4. De plus en plus utiliser pour qualifier les infractions liées à l'usage des TIC, la notion de cybercriminalité n'a reçu aucune définition communément acceptée. Elle recoupe une multitude de réalités, voire un ensemble d'infractions qu'on classe généralement en deux catégories d'actes. La première touche à la définition des infractions classiques mais transposées dans les TIC: il s'agit du vol de matériels ou de composantes informatiques et de la diffusion sur le réseau numérique des contenus illicites. La deuxième renvoie à de nouvelles infractions liées à la sécurité des réseaux. D'une manière générale «la cybercriminalité fait référence aux activités criminelles qui s'effectuent via les technologies et de l'Internet et à travers le cyberespace (8)». Ce nouvel espace de la criminalité apporte son lot de questions et défis au droit. Pour le droit pénal haïtien la tache se trouve compliquée du fait de la spécificité des infractions sur le Web. En effet, comment ce droit qui fonde sa légitimité sur des frontières territoriales ignorées par Internet peut-il appréhender les infractions dans le cyberespace? Comment la législation haïtienne conçue pour réprimer les infractions traditionnelles peut-elle s’appliquer aux activités criminelles relevant de l’utilisation des TIC? L'application du droit haïtien à ces activités implique au préalable qu'il s'adapte aux caractéristiques du réseau numérique à savoir sa dématérialisation et son ubiquité.
I.- L’adaptation du droit haïtien à la dématérialisation du réseau
5. L’Internet est, par définition, considéré comme un moyen de communication sans aucun doute le plus grand réseau de la société de l'information. Technologiquement, cet outil de communication conduit à la dématérialisation des échanges. Celle-ci se traduit par l’immatérialité des activités sur le Web et la neutralité du support Internet. C’est à partir de ces éléments que le droit haïtien se saisit de la dématérialisation du réseau numérique.
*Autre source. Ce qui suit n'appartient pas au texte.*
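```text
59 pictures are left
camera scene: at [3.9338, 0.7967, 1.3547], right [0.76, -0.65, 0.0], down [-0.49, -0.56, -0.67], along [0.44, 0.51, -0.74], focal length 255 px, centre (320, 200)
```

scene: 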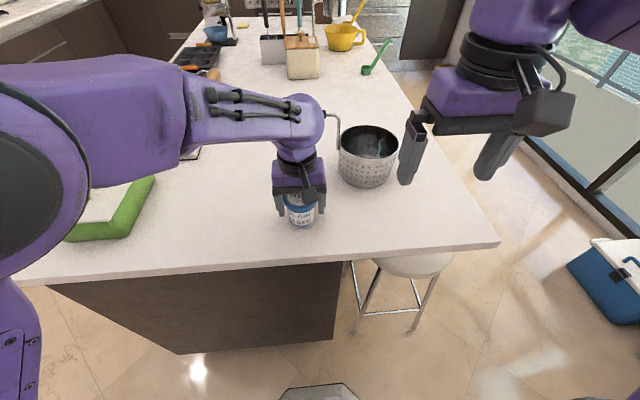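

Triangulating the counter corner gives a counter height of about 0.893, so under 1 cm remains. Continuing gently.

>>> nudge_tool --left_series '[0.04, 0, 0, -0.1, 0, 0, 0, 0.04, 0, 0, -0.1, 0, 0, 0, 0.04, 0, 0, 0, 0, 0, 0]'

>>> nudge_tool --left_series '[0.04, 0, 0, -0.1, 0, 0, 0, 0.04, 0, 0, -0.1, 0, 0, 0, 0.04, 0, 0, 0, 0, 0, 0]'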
a) L’appropriation de l’immatérialité des activités sur Internet par le droit haïtien
6. Dépouillées de supports physiques les activités exercées sur le réseau numérique sont de nature immatérielle. Mais l’idée d’immatérialité ne constitue pas une exclusivité du réseau Internet. En effet, le droit se trouve également sur ce terrain. Par exemple, le droit haïtien évoque dans ses différentes dispositions (civile, commerciale, etc.) des droits portant sur des choses incorporelles ou des biens immatériels: titres, actions, droits d’auteurs et droits voisins, brevets, dessins et models, marques, etc. Le régime juridique de la propriété intellectuelle donne une base légale à la protection des programmes conçus sur ordinateur (décret-loi du 12 octobre 2005 arts.2 et 3), des brevets (loi du 14/12/1922), des marques de fabrique et de commerce (décret du 28 août 1960). L’adhésion d’Haïti à l’Accord Général sur le Commerce des Services (ADPIC:art 10) intègre dans la législation haïtienne l’obligation de protéger les œuvres numériques en tant qu'oeuvres littéraires en vertu de la Convention de Berne (1971). Dans la constitution (arts.36-39), la protection de la propriété concerne autant les biens matériels et qu’immatériels.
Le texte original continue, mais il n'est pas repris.